Space Weather Prediction
Space weather refers to set of phenomena taking place anywhere from our upper atmosphere and into interplanetary space, and that impacts numerous facets of everyday life. Manifestations of space weather can have deleterious effects on engineering infrastructure, such as power grids, satellites, navigation systems, avionics, air travel, telecommunications and more. Therefore, the ability to understand and predict it is of paramount importance to protecting the technological infrastructure our society is dependent upon.
Prof. Ilie’s research addresses this need for predictive capabilities by developing and improving high-performance, multi-physics, and large-scale computational models that describe and predict the conditions in the near-Earth space. Her work is focused on studying the dynamics of plasmas and electromagnetic fields in these regions by combining numerical models with space-borne and ground-based measurements, which are used to validate and improve the models, but also to inspire further developments and discovery.
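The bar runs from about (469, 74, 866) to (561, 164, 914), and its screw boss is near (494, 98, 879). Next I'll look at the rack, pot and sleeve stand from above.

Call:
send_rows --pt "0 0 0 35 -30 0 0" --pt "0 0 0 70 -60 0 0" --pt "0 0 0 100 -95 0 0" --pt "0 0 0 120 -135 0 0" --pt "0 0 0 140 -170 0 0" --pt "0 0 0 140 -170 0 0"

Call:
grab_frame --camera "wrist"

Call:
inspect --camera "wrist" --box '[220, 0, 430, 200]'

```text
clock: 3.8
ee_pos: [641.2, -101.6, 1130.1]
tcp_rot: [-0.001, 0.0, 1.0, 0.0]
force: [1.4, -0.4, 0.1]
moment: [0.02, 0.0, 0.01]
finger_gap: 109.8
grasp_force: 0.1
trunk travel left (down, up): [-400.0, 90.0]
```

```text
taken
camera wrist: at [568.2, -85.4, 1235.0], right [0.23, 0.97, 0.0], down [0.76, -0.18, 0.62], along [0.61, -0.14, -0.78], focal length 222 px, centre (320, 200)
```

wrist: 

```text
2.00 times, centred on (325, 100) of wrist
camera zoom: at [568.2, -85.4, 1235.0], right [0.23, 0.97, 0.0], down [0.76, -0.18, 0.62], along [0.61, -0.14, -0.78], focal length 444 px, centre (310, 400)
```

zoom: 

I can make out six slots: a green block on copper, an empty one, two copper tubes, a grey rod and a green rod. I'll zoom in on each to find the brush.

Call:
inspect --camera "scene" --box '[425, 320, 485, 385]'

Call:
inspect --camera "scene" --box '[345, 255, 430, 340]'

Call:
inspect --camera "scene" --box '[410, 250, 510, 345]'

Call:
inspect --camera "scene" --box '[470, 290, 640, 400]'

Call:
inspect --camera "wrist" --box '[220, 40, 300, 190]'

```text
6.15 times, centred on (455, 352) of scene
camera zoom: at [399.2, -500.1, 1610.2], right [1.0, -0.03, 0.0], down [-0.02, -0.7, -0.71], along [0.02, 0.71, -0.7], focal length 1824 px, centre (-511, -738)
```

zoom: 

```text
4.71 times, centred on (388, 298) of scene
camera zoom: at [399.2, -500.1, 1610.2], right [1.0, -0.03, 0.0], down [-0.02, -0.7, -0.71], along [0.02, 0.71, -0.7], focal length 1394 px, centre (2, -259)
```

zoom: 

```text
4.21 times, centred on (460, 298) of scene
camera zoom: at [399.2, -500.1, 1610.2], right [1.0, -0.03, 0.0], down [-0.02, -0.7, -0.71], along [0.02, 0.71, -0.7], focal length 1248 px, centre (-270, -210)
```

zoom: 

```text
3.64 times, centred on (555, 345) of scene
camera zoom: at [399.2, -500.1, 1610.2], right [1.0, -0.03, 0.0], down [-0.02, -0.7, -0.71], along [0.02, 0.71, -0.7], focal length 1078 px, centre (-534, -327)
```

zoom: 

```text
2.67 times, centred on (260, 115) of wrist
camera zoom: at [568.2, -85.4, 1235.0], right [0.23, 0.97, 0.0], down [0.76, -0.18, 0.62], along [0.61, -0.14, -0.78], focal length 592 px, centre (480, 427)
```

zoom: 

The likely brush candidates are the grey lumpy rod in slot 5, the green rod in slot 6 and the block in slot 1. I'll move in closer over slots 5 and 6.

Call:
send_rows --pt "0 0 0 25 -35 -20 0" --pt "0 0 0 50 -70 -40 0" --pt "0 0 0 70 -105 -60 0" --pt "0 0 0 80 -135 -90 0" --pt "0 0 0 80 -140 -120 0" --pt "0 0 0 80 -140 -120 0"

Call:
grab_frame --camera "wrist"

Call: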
The models used and created by Prof. Ilie’s group contribute to a community-wide effort to improve space weather predictive capabilities, and are available to use by the scientific community, NASA, the Air Force, and other stakeholders, through various platforms, and have been showcased and used in numerous publications.
These include drift kinetic physics codes that simulate the plasma flow in the low latitude Earth’s inner magnetosphere (from approximately 10,000km to 50,000km altitude), a polar wind outflow model that simulates gyrotropic plasma transport along magnetic field lines in the Earth high latitude ionosphere (from 200km to 10,000km altitude), to three-dimensional global magnetohydrodynamics (MHD) magnetospheric modeling that simulate the plasma transport in the entire terrestrial environment. These models can be self-consistently coupled with each other, and to solar wind inputs, and thus provide a framework for understanding how our complex space environment is affected by, and responds to changes in the solar wind striking it.
These predictions are complemented and augmented by data analysis and interpretation from NASA missions such as TWINS, Cluster, THEMIS, Van Allen Probes, NOAA mission series such as POES and GOES, and defense/security satellites such as DMSP and the LANL geosynchronous constellation.
Comparing model output to spacecraft data is crucial to performing model validation and verification to achieve greater accuracy and confidence in model predictions. This multi-disciplinary approach provides critical insight and drives advances in predictive capabilities of the complex dynamics occurring in the solar wind-magnetosphere-ionosphere system.